** Begin Data **
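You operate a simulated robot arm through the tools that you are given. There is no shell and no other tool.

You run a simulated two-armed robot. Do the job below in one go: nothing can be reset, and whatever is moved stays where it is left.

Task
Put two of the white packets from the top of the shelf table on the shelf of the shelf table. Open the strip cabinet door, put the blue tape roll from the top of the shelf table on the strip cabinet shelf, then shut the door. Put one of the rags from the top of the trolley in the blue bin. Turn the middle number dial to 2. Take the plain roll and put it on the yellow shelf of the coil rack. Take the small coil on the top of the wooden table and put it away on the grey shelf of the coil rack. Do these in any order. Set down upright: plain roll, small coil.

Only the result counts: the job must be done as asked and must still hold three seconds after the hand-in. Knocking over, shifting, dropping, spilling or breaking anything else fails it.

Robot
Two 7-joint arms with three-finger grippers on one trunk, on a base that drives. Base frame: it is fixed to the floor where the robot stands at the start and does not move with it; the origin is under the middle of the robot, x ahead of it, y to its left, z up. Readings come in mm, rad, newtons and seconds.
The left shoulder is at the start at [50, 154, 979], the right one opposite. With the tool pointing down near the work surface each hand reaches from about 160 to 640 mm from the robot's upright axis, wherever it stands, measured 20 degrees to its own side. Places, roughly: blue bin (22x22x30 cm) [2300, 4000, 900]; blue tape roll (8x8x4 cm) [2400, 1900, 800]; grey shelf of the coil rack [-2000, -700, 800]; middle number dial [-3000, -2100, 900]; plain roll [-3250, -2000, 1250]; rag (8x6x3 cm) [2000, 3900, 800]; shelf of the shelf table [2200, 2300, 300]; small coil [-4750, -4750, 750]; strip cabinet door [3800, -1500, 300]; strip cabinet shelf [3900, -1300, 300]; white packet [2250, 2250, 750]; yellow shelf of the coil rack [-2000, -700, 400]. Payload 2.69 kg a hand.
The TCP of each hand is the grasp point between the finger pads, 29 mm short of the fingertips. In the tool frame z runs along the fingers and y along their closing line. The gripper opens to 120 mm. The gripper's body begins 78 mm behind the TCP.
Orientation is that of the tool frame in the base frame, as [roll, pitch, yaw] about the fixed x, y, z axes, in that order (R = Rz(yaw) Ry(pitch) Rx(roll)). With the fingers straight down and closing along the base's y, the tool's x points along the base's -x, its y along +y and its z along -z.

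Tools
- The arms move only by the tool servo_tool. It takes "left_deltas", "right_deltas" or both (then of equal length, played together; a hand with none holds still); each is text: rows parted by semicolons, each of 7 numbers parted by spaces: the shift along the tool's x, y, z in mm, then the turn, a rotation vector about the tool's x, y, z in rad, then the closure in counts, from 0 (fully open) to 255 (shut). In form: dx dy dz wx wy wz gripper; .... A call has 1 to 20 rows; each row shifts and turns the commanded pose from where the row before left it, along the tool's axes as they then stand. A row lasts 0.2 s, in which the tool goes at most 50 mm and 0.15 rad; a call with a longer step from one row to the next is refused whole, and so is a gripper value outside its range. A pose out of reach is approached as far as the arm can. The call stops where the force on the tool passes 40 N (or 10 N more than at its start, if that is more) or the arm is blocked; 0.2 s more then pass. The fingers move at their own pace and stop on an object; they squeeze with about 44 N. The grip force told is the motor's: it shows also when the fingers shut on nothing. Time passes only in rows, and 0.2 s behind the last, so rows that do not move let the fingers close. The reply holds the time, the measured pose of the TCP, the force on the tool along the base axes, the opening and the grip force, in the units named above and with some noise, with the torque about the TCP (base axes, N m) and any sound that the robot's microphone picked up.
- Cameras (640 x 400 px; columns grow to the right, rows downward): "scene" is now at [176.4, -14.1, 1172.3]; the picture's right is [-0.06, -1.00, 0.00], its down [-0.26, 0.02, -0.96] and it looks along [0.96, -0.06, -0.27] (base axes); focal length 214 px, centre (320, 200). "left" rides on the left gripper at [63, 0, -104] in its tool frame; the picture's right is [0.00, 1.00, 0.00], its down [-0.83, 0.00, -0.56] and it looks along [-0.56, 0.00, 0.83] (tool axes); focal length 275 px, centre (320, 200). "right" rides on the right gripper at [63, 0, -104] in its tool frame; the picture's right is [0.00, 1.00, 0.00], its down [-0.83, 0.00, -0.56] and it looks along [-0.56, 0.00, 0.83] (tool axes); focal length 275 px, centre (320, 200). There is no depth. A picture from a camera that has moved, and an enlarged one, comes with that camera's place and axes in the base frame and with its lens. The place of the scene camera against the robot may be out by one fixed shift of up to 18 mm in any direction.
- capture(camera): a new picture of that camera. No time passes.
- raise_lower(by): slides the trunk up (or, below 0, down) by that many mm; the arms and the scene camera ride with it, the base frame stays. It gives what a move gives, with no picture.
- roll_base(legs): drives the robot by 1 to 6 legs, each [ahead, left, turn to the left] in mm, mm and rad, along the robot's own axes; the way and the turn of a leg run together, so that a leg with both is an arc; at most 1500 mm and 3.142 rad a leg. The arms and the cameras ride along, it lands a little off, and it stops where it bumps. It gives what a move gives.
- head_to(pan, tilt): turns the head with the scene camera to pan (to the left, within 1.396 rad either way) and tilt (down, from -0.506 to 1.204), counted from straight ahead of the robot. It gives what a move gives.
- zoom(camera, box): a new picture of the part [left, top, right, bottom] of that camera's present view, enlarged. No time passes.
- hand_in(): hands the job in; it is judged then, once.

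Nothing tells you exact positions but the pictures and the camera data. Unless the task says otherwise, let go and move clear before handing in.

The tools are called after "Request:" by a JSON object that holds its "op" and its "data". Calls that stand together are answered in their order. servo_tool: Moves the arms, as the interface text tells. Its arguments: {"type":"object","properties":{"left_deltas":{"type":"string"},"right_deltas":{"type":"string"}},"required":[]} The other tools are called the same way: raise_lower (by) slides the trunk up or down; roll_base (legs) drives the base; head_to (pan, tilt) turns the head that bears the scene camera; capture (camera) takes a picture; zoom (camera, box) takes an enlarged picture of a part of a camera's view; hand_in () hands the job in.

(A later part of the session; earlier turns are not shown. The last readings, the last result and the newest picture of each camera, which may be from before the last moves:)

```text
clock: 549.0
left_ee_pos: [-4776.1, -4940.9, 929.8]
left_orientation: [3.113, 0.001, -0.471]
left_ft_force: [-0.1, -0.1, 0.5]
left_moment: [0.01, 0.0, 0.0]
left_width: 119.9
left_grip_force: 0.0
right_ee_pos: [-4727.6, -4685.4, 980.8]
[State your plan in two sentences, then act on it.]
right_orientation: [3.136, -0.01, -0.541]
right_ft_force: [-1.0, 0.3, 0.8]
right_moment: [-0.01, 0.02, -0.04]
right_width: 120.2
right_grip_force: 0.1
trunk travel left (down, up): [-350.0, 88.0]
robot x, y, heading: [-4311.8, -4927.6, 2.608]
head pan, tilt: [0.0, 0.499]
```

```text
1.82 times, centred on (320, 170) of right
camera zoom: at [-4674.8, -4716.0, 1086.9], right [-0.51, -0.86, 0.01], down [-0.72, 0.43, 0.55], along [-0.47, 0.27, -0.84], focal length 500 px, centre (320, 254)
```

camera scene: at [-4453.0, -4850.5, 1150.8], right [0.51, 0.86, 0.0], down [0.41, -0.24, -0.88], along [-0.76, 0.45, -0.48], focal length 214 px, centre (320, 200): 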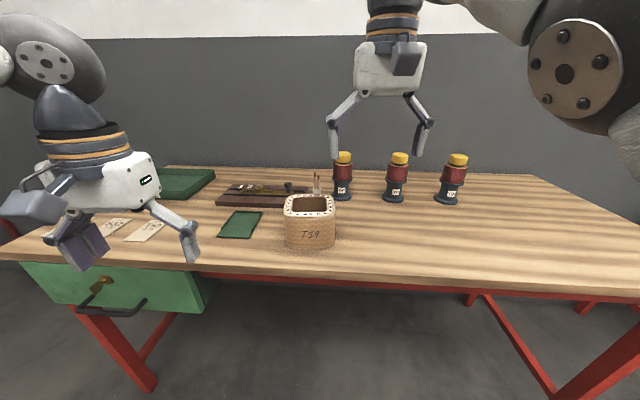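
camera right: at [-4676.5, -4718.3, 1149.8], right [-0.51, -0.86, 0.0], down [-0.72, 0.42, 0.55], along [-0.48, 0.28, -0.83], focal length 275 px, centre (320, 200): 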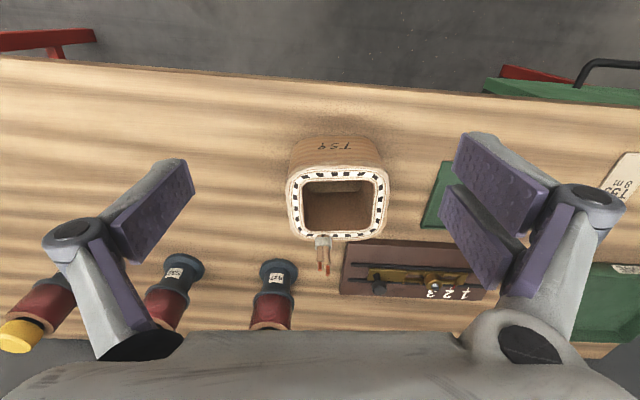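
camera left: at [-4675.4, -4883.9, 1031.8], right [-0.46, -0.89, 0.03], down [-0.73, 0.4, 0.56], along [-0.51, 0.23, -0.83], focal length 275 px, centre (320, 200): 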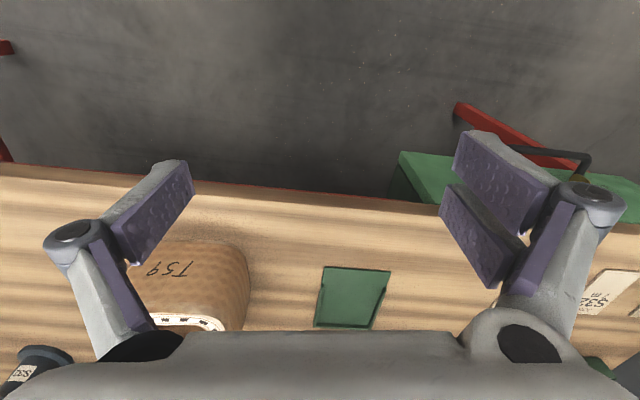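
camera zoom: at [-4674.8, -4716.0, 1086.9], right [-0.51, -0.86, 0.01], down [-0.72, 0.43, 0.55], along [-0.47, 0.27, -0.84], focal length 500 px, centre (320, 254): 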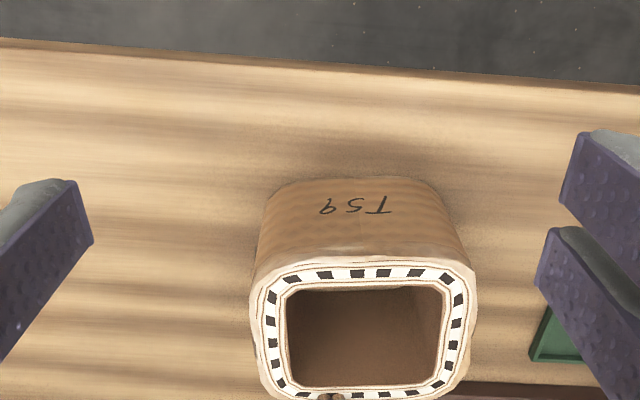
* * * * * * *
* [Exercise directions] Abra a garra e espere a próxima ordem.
** End Data **
* [Exercise directions] Count the lines of the data that include the string "simulated", and give only that number.

* [Solution to this task] 2